▶ Stored data:
>> Start
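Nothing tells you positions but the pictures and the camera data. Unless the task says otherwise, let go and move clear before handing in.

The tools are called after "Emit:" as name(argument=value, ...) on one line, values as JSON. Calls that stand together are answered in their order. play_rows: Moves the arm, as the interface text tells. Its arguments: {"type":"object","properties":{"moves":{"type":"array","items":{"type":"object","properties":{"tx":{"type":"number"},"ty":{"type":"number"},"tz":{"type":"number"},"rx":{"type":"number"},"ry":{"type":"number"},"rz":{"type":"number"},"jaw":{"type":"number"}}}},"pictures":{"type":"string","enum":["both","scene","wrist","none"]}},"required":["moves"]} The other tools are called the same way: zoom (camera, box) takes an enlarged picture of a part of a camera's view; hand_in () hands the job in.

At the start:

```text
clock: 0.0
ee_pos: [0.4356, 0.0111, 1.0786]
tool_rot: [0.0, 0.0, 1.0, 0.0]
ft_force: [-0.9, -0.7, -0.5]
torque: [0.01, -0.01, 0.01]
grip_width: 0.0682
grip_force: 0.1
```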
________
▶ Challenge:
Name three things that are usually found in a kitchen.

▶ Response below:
>> End
▶ Challenge:
Resume the supplied text where it left off.

▶ Supplied text:
>> Start
Im kalten Krieg, unter dem Eindruck des Mauerbaus entstand in den 1960er Jahren, initiiert von den Sozialdemokraten Egon Bahr und Willy Brandt, das Konzept »Wandel durch Annäherung«, das eine neue Ostpolitik im Umgang mit der DDR auf den Weg brachte, aber auch ein Sicherheitskonzept für Europa generell darstellen sollte und darüber hinaus Anregungen für die Lösung internationaler Konflikte anbot. Das Konzept machte Egon Bahr 1963 zum Gegenstand einer Rede in der evangelischen Akademie Tutzing. (Nachzulesen unter https://www.1000dokumente.de/index.html?c=dokument_de&dokument=0091_bah)
»Annäherung« wurde im Zuge der Zeit häufig reduziert interpretiert: Aus »Wandel durch Annäherung« wurde in der Sicht und der Politik des ökonomie-getriebenen Westens »Handel durch Wandel«. Auch diese reduzierte Idee war in gewisser Weise eine nicht allein ökonomisch, sondern auch moralisch motivierte Idee – in den Ostblock-Staaten und generell in autokratischen, diktatorischen und tyrannischen Regimen Wandel durch Handel zu ermöglichen. Mit dem Export und im Gegenzug Import von Waren, so hoffte man, würden sich auch die eigenen Werte en passant mitexportieren lassen und mittel- oder langfristig für einen Wandel hin zur Demokratie sorgen. Diese Idee erwies sich in Teilen als erfolgreich, in Teilen als erfolglos.
>> End
▶ Response below:
»Wandel durch Handel« – diese Idee kann nur dann erfolgreich sein, wenn ein gewisses Maß an gutem Willen bei allen Beteiligten vorhanden ist, wenn zudem eine Hemmung gegeben ist, Interessenkonflikte durch Gewalt und Krieg »lösen« zu wollen, und wenn bei den Gegenübern eine Offenheit dafür da ist, ihre Gesellschaft hin zu einer demokratischen und rechtsstaatlichen Gesellschaft zu entwickeln. Wer diesen Minimalkonsens teilt, ist gleichwohl noch kein Demokrat und hält noch nicht westliche Werte hoch.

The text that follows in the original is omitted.